The study looks ahead at the 2024/2025 time frame, examining 23 scenarios for coal, oil, gas, nuclear and renewable sources. While it says the system is maintaining a delicate balance for now, “study results suggest that in the future, New England could be headed for significant levels of emergency actions, particularly during major fuel or resource outages.”
Although EDF doesn’t necessarily agree with all the assumptions in the study, ISO New England is asking the right questions at the right time. So what are the best policies and actions we can take to ensure the New England utility grid is clean, reliable, and resilient?
The Search for Sensible Solutions
New England’s reliability challenge is less about a specific supply source, and more about missing economic signals. As currently designed, today’s gas and electric markets are not conveying enough information about true supply and demand to drive the investments that may be needed to maintain reliability.
One central issue is that wintertime demand for natural gas for heat makes it more difficult and expensive for electric generators to buy fuel for their power plants. Though the region has recently developed a pay-for-performance program to incentivize power plants to plan for this seasonal reality, ISO New England’s report is hinting that it won’t be enough. And the more our region depends on natural gas for electricity, the more pronounced this situation becomes, potentially, according to the study, resulting in curtailments due to fuel shortages.
Look to the Markets
It is natural for stakeholders to be anxious to develop solutions, so it is no surprise that some are immediately calling for a large (presumably electric rate-payer funded) pipeline expansion. But it is premature to jump to conclusions about the needs of the region without fully exploring the ISO’s study and the suite of potential solutions.
Committing capital for new infrastructure to ensure reliability requires a business case that is commercially beneficial for market participants including generators, pipelines and storage operators. Solutions lie in the design of the regional marketplace, and the means by which it fosters and rewards investment. Designs that undercut or obscure market signals for investment will, over the long run, also undercut the willingness of those participants to innovate and compete, and will therefore diminish reliability.
Solutions lie in the design of the regional marketplace, and the means by which it fosters and rewards investment.
The ISO report kicks off a comprehensive stakeholder process designed to find the best, most cost-effective solutions to this challenge. In the coming months EDF will be working with ISO New England and the region’s stakeholders to broaden their study’s assumptions, and help explore the answers.
As a matter of core design, we recommend that any and all solutions should be market-based, fuel-neutral, and compliant with existing laws and regulations. Working within the markets will call forth competition amongst a variety of resources and ultimately develop the lowest-cost reliability solutions.
Thus, EDF also believes it would be helpful to stop using the term “fuel security,” which suggests an overly narrow set of potential solutions.

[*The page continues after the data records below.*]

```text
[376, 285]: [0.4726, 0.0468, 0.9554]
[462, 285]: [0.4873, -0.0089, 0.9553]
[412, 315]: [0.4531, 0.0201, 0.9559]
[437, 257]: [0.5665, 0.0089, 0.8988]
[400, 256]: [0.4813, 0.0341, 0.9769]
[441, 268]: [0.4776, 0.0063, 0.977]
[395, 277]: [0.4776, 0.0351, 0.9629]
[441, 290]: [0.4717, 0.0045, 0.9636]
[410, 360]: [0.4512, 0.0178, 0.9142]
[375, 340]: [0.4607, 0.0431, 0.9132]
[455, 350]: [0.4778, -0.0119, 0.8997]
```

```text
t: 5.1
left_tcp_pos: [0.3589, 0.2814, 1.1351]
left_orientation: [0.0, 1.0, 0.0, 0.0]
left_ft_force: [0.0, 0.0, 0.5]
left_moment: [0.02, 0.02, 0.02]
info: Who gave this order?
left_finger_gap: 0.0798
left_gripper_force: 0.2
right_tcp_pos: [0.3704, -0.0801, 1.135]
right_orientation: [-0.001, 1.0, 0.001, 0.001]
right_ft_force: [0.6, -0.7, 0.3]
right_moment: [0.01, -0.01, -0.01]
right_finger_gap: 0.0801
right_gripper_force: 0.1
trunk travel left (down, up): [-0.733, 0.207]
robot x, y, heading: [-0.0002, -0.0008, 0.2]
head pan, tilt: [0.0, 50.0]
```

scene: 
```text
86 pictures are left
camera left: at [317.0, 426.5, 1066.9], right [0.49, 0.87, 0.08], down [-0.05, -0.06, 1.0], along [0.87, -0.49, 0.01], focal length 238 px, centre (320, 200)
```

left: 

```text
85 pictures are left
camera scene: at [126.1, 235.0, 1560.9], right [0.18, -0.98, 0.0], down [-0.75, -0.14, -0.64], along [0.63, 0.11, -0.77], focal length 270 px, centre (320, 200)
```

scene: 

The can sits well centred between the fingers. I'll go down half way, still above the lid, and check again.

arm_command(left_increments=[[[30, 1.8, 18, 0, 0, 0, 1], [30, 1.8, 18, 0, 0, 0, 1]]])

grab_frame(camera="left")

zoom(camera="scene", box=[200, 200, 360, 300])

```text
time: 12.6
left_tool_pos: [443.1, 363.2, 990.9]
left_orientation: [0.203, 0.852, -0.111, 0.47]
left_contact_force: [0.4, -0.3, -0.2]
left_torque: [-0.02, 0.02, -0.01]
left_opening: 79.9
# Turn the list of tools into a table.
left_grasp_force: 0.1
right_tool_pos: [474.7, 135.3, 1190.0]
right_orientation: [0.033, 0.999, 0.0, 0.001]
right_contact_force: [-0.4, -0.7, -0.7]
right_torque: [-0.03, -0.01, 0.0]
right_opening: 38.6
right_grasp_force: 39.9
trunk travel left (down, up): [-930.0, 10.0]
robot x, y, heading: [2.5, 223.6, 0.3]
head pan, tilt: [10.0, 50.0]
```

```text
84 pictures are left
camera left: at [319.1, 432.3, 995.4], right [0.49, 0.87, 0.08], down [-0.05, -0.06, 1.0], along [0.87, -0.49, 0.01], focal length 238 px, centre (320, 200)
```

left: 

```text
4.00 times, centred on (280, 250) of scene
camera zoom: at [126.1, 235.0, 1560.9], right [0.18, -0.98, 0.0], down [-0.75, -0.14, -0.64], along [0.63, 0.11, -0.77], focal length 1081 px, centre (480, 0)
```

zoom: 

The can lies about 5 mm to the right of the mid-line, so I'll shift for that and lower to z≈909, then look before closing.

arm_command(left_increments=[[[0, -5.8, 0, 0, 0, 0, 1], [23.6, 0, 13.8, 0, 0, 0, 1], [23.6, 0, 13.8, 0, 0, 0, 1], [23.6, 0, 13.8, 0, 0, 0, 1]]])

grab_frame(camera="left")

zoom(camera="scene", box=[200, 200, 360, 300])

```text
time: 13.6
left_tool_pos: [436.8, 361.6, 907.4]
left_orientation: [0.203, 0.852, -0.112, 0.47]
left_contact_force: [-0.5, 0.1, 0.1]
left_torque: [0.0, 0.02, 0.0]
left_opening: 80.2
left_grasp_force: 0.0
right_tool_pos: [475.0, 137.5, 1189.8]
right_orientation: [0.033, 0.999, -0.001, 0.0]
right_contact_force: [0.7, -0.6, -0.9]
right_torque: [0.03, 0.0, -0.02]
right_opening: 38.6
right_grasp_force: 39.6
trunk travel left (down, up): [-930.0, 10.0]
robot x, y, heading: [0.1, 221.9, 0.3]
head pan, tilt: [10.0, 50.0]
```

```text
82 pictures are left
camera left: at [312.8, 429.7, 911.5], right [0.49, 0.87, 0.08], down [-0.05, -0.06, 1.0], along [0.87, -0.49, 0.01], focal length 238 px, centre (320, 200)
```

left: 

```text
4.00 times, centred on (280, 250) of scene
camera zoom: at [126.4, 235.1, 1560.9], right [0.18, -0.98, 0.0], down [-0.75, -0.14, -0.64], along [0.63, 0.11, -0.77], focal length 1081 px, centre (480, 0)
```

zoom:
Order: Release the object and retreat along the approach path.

The ISO study emphasizes the need to serve system load (demand) in winter, and suggests the system operator is uncertain whether the current energy markets will deliver. The term load service assurance could help us frame this challenge in a fuel neutral way, recognizing that multiple resources – such as storage, batteries, demand response, renewables, and others – can contribute to solutions given the right market signals.
New England has a history of success in developing innovative market-based approaches through a respectful, deliberate stakeholder process. We look forward to continuing that tradition.